begin SUPPLIED MATERIAL

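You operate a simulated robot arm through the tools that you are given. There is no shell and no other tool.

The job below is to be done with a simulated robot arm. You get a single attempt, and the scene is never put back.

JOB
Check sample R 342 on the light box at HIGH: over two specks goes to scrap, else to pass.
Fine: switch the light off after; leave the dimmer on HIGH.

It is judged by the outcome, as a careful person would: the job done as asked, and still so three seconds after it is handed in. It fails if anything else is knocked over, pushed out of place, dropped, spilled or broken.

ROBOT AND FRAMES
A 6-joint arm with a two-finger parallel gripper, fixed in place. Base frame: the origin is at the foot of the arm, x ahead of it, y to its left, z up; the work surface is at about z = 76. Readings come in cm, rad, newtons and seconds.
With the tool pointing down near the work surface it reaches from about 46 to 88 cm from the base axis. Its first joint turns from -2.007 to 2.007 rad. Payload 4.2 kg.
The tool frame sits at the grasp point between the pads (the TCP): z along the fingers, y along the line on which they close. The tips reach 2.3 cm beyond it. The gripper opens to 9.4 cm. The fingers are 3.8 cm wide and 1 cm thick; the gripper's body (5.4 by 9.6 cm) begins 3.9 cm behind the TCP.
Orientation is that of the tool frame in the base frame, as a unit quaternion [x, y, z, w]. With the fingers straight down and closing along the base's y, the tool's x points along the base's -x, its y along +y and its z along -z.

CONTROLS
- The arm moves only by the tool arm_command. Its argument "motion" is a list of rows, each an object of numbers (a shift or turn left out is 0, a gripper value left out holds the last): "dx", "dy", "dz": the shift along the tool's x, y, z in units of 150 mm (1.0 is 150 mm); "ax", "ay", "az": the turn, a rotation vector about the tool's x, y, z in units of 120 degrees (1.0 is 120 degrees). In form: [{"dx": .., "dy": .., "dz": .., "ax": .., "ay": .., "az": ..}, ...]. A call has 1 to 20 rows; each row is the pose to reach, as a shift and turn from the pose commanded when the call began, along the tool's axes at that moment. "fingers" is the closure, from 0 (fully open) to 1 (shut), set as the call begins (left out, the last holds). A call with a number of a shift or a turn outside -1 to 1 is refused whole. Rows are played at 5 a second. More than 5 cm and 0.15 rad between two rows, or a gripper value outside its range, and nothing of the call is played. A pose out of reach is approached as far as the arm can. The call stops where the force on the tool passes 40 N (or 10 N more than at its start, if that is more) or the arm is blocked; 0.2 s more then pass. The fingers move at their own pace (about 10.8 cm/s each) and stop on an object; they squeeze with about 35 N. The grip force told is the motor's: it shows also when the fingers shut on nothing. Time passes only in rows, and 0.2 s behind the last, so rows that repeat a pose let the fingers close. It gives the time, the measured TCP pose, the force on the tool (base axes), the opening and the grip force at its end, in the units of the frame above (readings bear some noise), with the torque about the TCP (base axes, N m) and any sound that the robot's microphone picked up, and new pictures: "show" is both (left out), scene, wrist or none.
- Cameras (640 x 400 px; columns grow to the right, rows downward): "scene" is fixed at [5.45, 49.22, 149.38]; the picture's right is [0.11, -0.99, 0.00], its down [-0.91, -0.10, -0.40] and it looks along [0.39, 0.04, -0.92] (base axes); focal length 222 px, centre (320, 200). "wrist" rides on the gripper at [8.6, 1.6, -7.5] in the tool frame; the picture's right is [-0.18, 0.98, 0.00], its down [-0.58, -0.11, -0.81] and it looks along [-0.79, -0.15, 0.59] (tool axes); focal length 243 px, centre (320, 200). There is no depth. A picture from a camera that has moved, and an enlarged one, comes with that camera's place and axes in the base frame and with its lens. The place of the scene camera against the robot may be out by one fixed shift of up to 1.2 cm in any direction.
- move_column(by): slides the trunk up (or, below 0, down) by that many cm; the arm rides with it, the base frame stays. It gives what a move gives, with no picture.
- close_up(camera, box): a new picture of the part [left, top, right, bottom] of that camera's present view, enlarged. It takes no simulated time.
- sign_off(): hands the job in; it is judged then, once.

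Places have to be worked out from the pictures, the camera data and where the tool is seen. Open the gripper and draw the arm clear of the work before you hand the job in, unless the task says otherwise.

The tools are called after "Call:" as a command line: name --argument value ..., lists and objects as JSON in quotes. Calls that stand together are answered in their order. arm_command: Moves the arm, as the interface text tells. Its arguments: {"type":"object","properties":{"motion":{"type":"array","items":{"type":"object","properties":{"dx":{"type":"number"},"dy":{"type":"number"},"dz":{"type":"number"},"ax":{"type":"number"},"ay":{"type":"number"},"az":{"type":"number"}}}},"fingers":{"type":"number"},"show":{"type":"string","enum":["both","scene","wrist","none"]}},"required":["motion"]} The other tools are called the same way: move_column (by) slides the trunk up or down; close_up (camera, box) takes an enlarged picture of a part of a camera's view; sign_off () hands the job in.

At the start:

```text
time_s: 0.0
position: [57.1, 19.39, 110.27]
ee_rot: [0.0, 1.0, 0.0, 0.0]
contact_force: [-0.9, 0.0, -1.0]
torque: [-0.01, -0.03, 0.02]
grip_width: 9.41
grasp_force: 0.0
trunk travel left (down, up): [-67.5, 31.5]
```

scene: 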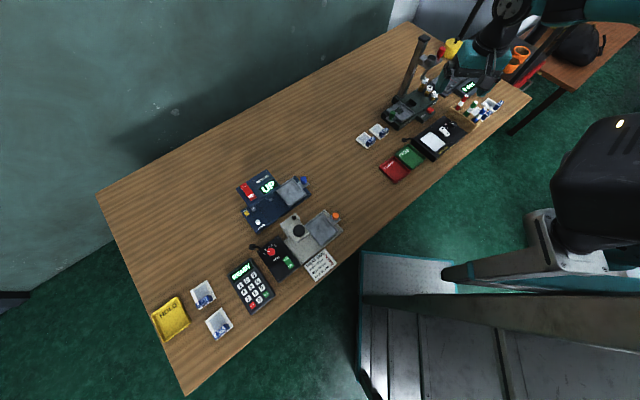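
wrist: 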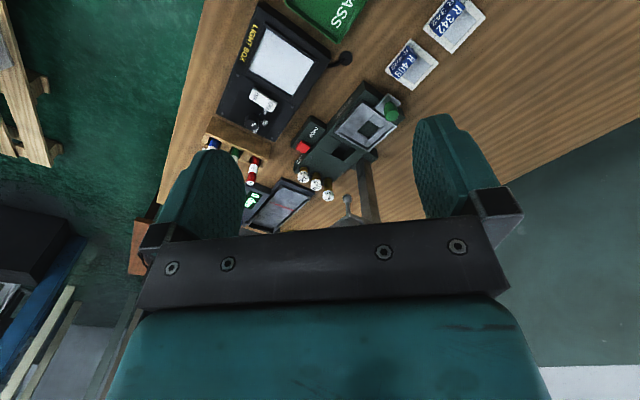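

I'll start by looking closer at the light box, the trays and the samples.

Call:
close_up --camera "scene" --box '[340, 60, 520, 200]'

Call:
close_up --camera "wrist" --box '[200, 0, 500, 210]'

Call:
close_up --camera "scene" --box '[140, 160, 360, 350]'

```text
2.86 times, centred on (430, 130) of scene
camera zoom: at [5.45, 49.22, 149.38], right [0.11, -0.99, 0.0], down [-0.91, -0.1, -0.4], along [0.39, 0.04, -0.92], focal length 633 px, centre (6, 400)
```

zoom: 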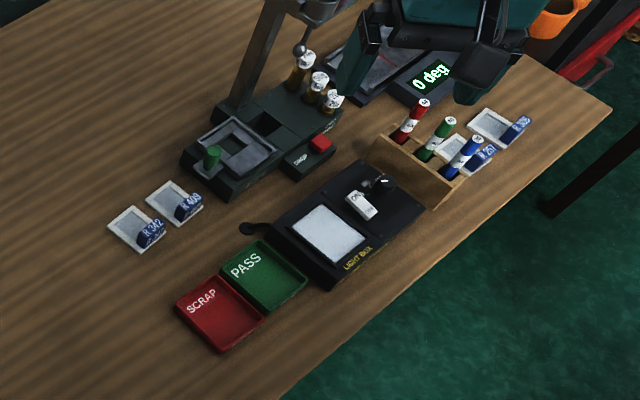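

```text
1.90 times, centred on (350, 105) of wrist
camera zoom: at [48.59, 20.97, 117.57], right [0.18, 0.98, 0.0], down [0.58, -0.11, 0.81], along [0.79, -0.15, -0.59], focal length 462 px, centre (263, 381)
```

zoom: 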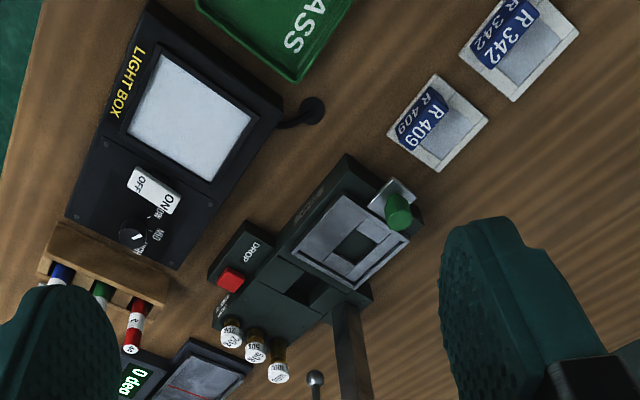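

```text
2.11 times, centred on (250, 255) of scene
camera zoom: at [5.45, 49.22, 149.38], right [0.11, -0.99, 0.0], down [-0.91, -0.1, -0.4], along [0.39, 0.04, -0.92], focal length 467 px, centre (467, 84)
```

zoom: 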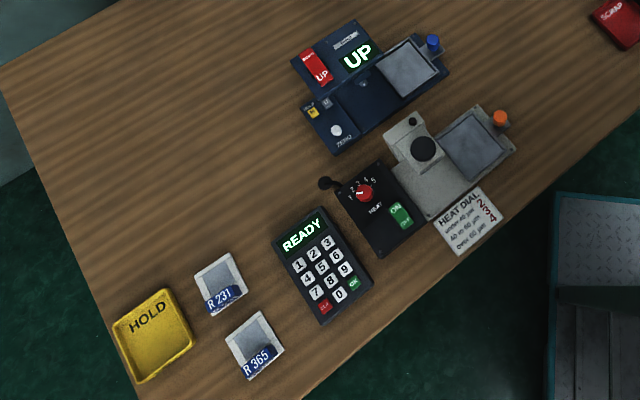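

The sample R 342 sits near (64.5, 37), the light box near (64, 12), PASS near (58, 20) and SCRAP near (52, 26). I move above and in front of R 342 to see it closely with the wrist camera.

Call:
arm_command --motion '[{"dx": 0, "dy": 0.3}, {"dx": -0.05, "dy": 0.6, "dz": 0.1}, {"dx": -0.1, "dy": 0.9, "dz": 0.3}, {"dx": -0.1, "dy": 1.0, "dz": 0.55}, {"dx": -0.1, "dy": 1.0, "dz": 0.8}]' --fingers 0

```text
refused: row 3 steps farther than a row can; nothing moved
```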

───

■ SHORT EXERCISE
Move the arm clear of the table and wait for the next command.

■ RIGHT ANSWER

end SUPPLIED MATERIAL

■ SHORT EXERCISE
Exactly as written, please reproduce the lines from the first line of the data to the line containing "Check sample R", inclusive, and nothing else.

■ RIGHT ANSWER
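You operate a simulated robot arm through the tools that you are given. There is no shell and no other tool.

The job below is to be done with a simulated robot arm. You get a single attempt, and the scene is never put back.

JOB
Check sample R 342 on the light box at HIGH: over two specks goes to scrap, else to pass.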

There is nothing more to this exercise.